## THE PROBLEM
Check each line below for the word "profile" and give the number of lines that have it, nothing more.

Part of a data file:
+++++

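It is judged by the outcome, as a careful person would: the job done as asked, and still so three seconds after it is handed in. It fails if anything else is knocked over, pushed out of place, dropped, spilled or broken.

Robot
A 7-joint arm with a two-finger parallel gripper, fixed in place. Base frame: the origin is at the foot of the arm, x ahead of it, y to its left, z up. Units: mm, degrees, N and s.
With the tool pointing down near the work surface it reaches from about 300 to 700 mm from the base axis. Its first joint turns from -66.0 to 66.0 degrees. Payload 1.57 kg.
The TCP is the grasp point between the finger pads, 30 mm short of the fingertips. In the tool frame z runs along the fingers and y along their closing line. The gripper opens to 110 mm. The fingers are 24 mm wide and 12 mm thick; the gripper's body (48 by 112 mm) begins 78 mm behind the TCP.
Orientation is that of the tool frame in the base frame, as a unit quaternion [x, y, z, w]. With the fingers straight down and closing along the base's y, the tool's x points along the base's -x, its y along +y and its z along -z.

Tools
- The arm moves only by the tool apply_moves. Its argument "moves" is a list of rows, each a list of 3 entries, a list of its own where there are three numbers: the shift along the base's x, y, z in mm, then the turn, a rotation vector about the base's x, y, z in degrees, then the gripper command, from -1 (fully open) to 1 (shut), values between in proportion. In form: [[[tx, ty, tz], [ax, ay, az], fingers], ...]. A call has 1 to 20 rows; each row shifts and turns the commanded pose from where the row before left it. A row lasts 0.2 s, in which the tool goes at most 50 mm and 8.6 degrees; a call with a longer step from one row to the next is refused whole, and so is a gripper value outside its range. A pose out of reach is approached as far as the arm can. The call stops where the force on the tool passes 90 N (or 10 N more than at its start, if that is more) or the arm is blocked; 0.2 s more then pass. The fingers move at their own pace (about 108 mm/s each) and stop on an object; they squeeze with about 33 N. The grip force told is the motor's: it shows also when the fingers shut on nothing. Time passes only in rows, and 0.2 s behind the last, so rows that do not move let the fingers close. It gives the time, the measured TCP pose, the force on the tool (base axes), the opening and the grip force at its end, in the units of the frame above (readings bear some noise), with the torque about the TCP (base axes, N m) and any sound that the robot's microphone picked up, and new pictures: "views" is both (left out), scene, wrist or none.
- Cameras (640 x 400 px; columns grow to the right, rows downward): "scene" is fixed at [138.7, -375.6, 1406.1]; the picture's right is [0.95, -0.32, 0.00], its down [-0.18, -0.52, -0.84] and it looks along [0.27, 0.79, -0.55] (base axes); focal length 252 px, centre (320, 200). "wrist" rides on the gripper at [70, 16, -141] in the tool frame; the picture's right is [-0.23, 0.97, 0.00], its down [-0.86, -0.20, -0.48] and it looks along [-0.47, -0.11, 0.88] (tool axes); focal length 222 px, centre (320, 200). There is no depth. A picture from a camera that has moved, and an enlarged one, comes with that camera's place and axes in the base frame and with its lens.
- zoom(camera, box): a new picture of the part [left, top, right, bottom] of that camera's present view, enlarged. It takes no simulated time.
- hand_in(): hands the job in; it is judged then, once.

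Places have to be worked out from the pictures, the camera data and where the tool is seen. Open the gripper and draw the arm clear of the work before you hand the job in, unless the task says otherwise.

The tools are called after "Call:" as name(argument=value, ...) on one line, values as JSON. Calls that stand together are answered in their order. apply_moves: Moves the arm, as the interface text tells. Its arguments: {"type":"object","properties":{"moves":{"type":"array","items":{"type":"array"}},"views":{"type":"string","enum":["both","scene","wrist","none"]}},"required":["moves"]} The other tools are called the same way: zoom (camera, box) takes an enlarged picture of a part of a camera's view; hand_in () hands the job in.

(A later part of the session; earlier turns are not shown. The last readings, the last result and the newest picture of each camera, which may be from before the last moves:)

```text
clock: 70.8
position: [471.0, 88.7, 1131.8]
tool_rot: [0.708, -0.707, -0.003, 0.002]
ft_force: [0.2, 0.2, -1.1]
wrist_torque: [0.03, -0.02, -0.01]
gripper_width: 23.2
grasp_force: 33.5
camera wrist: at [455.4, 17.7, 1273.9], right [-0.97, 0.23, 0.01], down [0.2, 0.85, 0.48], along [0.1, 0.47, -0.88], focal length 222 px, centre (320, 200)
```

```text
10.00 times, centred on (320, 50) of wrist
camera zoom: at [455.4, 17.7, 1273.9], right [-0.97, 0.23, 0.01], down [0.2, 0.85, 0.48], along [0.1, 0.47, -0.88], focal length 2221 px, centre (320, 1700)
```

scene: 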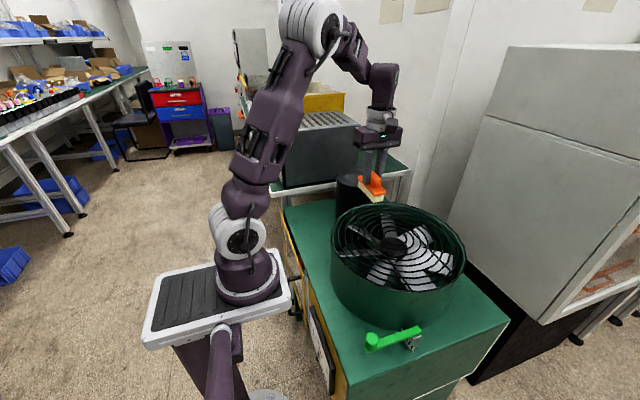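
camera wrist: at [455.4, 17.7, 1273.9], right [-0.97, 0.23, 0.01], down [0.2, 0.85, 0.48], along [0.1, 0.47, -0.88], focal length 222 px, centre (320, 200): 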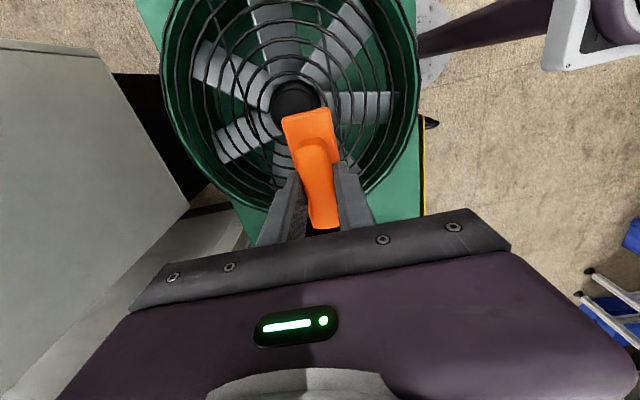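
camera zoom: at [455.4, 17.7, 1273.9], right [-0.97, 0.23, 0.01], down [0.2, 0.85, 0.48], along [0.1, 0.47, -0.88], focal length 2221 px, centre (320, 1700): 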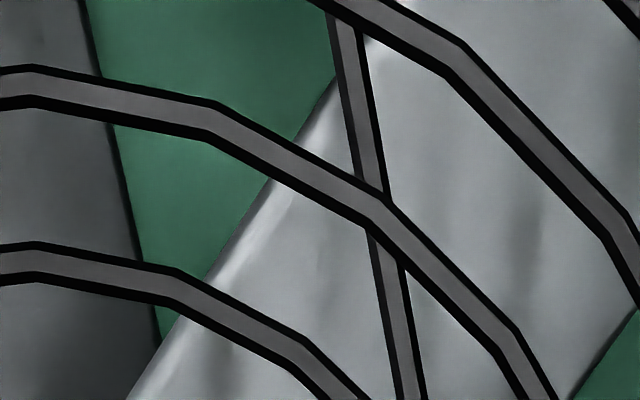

+++++

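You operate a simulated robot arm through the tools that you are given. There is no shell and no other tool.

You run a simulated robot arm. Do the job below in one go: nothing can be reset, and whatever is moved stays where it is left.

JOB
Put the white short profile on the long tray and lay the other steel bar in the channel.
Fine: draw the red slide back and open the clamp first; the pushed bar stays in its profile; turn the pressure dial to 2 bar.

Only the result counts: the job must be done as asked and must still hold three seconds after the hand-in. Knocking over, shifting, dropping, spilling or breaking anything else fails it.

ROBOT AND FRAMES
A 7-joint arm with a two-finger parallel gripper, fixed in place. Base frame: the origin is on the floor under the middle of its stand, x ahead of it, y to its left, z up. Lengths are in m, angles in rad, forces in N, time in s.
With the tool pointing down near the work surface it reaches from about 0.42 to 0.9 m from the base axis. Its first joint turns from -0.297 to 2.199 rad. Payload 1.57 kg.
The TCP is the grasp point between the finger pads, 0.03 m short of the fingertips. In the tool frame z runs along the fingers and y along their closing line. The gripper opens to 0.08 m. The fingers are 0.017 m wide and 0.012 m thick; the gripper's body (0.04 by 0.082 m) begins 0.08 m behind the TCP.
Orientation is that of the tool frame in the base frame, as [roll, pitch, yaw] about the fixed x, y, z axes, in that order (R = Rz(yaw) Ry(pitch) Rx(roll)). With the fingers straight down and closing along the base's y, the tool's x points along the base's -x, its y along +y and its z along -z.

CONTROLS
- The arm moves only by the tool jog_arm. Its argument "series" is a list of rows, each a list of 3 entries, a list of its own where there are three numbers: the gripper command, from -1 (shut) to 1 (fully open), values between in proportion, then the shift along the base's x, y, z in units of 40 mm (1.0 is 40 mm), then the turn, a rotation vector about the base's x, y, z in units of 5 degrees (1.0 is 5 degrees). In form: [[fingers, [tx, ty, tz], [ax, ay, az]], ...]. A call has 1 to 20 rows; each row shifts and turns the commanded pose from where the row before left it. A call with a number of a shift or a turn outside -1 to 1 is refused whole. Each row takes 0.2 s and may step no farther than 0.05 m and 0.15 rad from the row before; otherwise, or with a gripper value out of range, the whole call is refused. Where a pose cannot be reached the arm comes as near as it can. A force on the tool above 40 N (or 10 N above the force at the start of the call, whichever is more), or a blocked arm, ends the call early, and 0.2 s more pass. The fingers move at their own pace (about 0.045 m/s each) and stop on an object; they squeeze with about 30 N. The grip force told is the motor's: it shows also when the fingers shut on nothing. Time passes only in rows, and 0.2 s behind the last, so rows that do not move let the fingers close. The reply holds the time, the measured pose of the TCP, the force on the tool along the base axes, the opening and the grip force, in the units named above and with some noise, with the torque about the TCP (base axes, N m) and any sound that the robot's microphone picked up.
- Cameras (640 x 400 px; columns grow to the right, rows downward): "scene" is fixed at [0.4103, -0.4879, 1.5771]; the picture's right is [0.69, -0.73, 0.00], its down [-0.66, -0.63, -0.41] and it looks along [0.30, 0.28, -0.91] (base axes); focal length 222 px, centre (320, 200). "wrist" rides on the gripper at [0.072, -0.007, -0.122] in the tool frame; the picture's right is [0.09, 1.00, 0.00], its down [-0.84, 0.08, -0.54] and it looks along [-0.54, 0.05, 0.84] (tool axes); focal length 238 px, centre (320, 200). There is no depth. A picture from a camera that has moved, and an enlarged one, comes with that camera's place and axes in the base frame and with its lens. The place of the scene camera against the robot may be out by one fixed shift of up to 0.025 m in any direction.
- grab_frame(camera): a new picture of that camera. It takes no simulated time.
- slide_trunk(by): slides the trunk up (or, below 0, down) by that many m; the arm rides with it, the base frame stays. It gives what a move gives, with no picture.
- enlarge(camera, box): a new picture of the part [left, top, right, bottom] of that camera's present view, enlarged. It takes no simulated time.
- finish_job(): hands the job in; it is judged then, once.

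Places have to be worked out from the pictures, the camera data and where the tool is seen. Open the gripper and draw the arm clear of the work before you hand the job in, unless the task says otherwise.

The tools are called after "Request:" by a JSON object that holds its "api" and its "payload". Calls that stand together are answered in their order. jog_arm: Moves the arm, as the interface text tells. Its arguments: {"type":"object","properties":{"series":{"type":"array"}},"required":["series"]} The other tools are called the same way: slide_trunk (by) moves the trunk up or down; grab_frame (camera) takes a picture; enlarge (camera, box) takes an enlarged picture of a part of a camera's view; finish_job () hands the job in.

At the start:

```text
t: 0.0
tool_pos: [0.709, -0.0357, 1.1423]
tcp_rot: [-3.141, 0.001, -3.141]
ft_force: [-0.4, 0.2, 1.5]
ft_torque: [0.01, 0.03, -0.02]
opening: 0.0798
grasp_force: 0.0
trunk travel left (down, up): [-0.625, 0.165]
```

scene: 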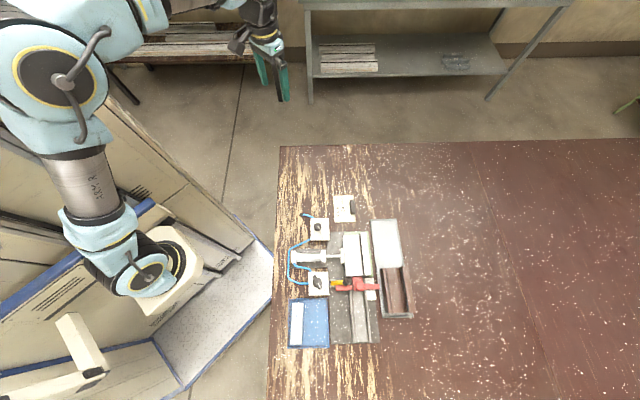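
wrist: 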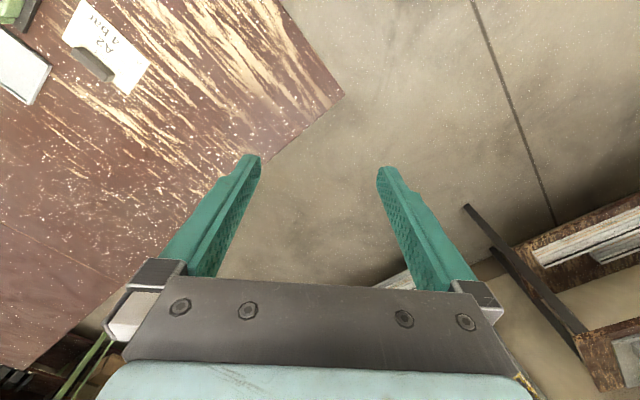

+++++

## REPLY TO THE TASK
2